University Of California-Irvine, Irvine CA

Investigators

Abstract

With funding from the NSF Scholarships in Science, Technology, Engineering, and Mathematics (S-STEM) program, the "UC Irvine Pathways to Engineering Collaborative" project will support high-achieving, low-income students with demonstrated financial need at University of California, Irvine (UCI) and Irvine Valley College (IVC). Throughout its five years, this project will fund 360 scholarships for community college students who are pursuing engineering degrees with a specialization in advanced manufacturing. Recognizing the crucial need for partnerships between two-year institutions and universities in the advancement of students who pursue baccalaureate degrees in engineering, this S-STEM Track 3 project establishes an academic and counseling collaboration that includes co-advising, mentoring, and tutoring and establishes pathways to baccalaureate degrees in engineering. Drawing on Tinto's theory of student retention and Eccles Expectancy-Value theory to examine choice and success in engineering, the partner institutions will organize their project around five principle objectives. First, they seek to create an ecosystem of curricular and co-curricular supports to improve the transfer student experience.

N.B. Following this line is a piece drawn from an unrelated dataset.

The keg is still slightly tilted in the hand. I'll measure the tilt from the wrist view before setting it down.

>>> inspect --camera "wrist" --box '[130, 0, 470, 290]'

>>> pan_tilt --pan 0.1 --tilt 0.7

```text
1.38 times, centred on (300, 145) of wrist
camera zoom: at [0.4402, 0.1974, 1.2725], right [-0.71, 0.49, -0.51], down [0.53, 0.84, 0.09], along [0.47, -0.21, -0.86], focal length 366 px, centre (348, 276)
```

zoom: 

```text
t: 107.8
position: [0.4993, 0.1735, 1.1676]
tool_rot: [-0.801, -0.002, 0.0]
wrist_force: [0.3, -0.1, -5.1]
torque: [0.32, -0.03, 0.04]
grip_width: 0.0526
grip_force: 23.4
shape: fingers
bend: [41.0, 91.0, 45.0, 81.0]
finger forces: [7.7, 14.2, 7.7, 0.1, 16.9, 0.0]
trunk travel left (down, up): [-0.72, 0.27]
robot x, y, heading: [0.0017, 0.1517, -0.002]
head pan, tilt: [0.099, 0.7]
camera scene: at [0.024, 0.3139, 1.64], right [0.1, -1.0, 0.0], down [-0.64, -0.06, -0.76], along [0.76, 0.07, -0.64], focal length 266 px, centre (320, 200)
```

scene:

Second, they will increase the number of community college students who transfer and matriculate in engineering. Third, they plan to mentor these transfer students toward graduating with baccalaureate degrees in engineering with a special emphasis in advanced manufacturing. Fourth, the project team will aim to increase the number of these baccalaureate degree recipients who enter into the workforce or graduate school. Finally, the investigators will carry out their work with an eye toward contributing new knowledge on success in engineering through a multi-year mixed method longitudinal study. This multi-year mixed-methods study investigates the priorities, values, and experiences that shape academically talented low-income students' education choices and their will to succeed. The investigation is guided by the following overarching research question: "What drives academically talented, low-income engineering students, who begin their academic careers at community colleges, to succeed in engineering?" This award reflects NSF's statutory mission and has been deemed worthy of support through evaluation using the Foundation's intellectual merit and broader impacts review criteria.